Abstract

Intuitively, the treewidth of a graph G measures how close G is to being a tree. The lower the treewidth, the faster we can solve various optimization problems on G, by dynamic programming along the tree structure. In the paper M.Thorup, All Structured Programs have Small Tree-Width and Good Register Allocation [8] it is shown that the control-flow graph of any goto-free C program is at most 6. This result opened for the possibility of applying the dynamic programming bounded treewidth algorithms to various compiler optimization tasks. In this paper we explore this possibility, in particular for Java programs. We first show that even if Java does not have a goto, the labelled break and continue statements are in a sense equally bad, and can be used to construct Java programs that are arbitrarily hard to understand and optimize. For Java programs lacking these labelled constructs Thorup’s result for C still holds, and in the second part of the paper we analyze the treewidth of label-free Java programs empirically. We do this by means of a parser that computes a tree-decomposition of the control-flow graph of a given Java program.
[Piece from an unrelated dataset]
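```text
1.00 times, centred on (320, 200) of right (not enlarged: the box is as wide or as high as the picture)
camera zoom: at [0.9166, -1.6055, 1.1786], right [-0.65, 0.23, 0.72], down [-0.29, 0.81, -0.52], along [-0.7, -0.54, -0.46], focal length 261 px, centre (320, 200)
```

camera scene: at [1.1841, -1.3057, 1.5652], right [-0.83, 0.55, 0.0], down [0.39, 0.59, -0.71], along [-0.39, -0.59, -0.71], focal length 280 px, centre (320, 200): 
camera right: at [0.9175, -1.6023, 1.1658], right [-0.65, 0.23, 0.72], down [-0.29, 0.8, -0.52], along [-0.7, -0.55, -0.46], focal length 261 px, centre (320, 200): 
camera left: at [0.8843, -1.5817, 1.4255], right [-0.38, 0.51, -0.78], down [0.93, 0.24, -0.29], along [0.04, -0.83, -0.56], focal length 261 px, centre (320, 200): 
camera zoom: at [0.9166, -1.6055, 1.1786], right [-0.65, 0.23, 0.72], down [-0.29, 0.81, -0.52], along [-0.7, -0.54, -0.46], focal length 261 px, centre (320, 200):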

We report on experiments running the parser on several of the Java API packages, and the results tell us that on average the treewidth of the control-flow graph of these Java programs is no more than 2.7. This is the first empirical test of Thorup’s result, and it confirms our suspicion that the upper bounds of treewidth 6, 5 and 4 are rarely met in practice, boding well for the application of treewidth to compiler optimization.